May 5, 2005 11:37 PM   Subscribe

It seems whenever I drive my 1996 Ford Contour over 40 mph or use my air conditioning, the car begins to smell of sulfur or rotten eggs. What do I need to do to fix this on my own?
posted by JFunk2800 to Travel & Transportation (7 answers total)
 
There's sulfur in fuel additives; your engine isn't burning it completely and your catalytic converter is storing it and then releasing it as hydrogen sulfide when you add load to the engine and force more air through.

Try switching gas stations, or fuel grades; then try a thorough tune-up: replace the spark plugs, plug wires, fuel and air filters, and oxygen sensor, and clean the fuel injectors. If that doesn't do it, replace your converter.
posted by nicwolff at 12:11 AM on May 6, 2005


Dealers will always blame cheap gas rather than the catalytic converter. If you do a lot of short hop driving, you may need to blow out that cat with an Italian tuneup. First, make sure your air filter is in good condition, or replace it, it's cheap. Then tank up with premium unleaded and get out on the superhighway or other open road where you can drive at sustained high speed to heat up the platinum catalyst and burn out the gunk.
posted by planetkyoto at 12:13 AM on May 6, 2005


Even if the fuel itself is OK, you may have a fuel mixture problem, if one of the sensors is bad or the computer is misconfigured. But for that you'll want a mechanic.
posted by nicwolff at 12:17 AM on May 6, 2005


Second nicwolff. Many cars make that stink when started from cold, because the converter can't convert all of the rich mixture that keeps a cold engine running smoothly.
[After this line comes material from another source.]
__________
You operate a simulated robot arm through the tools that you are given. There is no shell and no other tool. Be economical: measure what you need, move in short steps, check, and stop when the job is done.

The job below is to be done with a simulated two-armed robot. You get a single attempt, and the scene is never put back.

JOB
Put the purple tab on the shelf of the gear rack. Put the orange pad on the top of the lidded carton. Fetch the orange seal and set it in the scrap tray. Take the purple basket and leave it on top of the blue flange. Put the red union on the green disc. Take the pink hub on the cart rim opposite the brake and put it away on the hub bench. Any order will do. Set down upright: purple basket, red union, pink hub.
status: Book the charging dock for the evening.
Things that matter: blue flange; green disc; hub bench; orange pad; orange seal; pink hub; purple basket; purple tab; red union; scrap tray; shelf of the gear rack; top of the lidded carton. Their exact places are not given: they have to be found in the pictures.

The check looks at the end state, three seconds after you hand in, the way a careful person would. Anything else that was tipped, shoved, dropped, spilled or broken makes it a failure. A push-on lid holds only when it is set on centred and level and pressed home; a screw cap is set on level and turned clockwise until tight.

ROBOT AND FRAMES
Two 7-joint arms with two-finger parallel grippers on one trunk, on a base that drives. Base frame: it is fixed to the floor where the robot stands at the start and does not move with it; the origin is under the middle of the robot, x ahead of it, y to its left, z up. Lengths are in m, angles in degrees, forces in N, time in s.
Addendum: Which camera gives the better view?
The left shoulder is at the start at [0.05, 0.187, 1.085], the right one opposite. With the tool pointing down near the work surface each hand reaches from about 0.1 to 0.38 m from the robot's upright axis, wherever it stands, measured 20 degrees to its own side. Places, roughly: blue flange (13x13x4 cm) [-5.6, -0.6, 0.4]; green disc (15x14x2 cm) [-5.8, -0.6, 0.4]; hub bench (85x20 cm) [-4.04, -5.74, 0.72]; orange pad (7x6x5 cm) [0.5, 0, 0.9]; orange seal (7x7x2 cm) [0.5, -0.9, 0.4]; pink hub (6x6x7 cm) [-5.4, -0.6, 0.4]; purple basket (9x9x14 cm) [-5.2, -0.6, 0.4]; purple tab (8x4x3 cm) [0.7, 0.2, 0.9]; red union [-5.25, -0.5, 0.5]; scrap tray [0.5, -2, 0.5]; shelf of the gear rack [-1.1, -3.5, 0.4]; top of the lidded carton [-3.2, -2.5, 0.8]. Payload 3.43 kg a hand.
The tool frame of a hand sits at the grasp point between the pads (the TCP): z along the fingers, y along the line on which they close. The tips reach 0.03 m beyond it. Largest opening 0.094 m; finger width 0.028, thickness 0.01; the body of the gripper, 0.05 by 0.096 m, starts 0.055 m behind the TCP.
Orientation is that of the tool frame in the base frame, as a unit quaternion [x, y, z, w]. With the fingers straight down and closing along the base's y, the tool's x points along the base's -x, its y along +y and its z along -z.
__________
It's less noticeable with fuel-injected engines, because of the more-accurate fuel metering.

I can't guess why the AC makes this happen, and if the tuneup doesn't cure it, you're probably going to need a mechanic.
posted by Kirth Gerson at 4:17 AM on May 6, 2005


I have a 1995 Ford Contour and it used to do the same thing. Chances are, like everyone else has mentioned, it's the catalytic converter. That was the problem with mine.

It is fairly expensive to replace, however.
posted by C17H19NO3 at 6:36 AM on May 6, 2005


When I was a kid in the car and the catalytic converter kicked in, someone in the family always said: "Whew! There goes the crapalytic converter."
posted by Specklet at 10:39 AM on May 6, 2005


A/C will make this happen because the computer is enriching the mixture to account for the horsepower requirements of the A/C compressor.